** Start of Listing **
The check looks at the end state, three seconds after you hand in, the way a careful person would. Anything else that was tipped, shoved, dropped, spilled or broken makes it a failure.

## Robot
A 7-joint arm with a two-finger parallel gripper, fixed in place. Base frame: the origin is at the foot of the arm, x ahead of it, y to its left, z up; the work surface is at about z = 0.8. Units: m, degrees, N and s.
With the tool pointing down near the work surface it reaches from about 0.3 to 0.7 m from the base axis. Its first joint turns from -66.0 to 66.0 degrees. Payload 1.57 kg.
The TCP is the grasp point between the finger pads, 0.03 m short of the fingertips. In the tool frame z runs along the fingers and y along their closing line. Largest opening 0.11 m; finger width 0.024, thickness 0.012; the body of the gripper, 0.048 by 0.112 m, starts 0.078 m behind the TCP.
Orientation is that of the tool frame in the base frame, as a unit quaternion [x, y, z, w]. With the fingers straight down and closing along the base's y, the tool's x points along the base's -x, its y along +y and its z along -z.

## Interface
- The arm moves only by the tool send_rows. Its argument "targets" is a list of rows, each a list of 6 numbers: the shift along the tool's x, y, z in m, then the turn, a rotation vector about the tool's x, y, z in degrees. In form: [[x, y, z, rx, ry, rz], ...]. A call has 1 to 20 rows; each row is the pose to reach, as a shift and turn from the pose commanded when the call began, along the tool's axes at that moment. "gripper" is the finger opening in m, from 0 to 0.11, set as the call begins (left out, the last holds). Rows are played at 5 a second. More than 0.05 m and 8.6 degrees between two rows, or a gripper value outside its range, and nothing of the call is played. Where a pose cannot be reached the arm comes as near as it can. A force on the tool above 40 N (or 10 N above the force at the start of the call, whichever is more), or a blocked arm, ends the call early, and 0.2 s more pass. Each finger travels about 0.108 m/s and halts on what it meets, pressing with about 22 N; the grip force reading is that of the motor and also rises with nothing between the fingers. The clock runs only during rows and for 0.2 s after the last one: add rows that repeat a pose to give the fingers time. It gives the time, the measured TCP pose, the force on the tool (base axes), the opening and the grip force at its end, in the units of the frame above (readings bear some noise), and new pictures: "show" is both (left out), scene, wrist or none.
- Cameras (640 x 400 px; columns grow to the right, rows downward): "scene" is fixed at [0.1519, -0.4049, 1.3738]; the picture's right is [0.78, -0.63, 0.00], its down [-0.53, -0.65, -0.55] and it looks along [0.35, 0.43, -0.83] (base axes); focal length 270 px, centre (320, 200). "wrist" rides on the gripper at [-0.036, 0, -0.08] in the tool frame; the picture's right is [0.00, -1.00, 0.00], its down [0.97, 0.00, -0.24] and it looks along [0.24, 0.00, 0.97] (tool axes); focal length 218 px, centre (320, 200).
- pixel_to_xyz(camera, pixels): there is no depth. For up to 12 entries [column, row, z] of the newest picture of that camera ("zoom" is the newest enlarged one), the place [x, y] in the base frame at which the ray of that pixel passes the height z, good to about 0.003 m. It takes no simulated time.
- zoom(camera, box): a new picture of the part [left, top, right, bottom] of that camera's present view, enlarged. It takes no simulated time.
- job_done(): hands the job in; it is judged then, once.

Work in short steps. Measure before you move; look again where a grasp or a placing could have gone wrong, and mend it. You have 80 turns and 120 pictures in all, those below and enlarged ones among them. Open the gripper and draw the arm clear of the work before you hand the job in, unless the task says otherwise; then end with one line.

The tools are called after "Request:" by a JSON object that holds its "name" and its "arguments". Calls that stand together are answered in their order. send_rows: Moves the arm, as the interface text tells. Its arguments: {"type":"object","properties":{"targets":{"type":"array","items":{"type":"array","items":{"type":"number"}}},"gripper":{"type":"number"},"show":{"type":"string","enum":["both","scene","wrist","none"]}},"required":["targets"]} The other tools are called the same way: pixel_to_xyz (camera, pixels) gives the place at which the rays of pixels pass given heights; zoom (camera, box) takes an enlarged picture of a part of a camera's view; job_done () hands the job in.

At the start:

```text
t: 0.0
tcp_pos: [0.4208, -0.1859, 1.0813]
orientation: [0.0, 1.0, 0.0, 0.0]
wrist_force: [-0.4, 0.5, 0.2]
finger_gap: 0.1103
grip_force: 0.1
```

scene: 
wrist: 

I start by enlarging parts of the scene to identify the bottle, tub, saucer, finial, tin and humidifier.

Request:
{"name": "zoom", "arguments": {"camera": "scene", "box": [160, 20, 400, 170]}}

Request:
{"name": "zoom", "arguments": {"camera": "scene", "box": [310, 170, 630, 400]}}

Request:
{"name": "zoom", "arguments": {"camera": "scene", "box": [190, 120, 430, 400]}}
** End of Listing **
** Start of Listing **
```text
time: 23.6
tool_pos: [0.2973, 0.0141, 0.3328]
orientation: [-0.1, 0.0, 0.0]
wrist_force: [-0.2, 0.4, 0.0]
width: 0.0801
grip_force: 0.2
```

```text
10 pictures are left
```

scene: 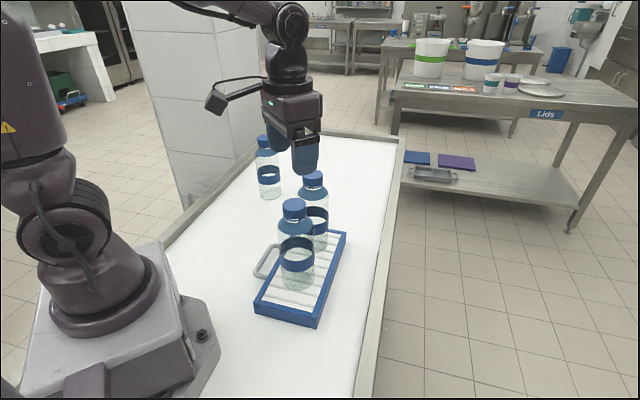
** End of Listing **
# [Given exercise]
Give back exactly the lines running from the line that contains "The check looks" through the line that contains "## Interface", and nothing outside them.

# [Answer to this task]
The check looks at the end state, three seconds after you hand in, the way a careful person would. Anything else that was tipped, shoved, dropped, spilled or broken makes it a failure.

## Robot
A 7-joint arm with a two-finger parallel gripper, fixed in place. Base frame: the origin is at the foot of the arm, x ahead of it, y to its left, z up; the work surface is at about z = 0.8. Units: m, degrees, N and s.
With the tool pointing down near the work surface it reaches from about 0.3 to 0.7 m from the base axis. Its first joint turns from -66.0 to 66.0 degrees. Payload 1.57 kg.
The TCP is the grasp point between the finger pads, 0.03 m short of the fingertips. In the tool frame z runs along the fingers and y along their closing line. Largest opening 0.11 m; finger width 0.024, thickness 0.012; the body of the gripper, 0.048 by 0.112 m, starts 0.078 m behind the TCP.
Orientation is that of the tool frame in the base frame, as a unit quaternion [x, y, z, w]. With the fingers straight down and closing along the base's y, the tool's x points along the base's -x, its y along +y and its z along -z.

## Interface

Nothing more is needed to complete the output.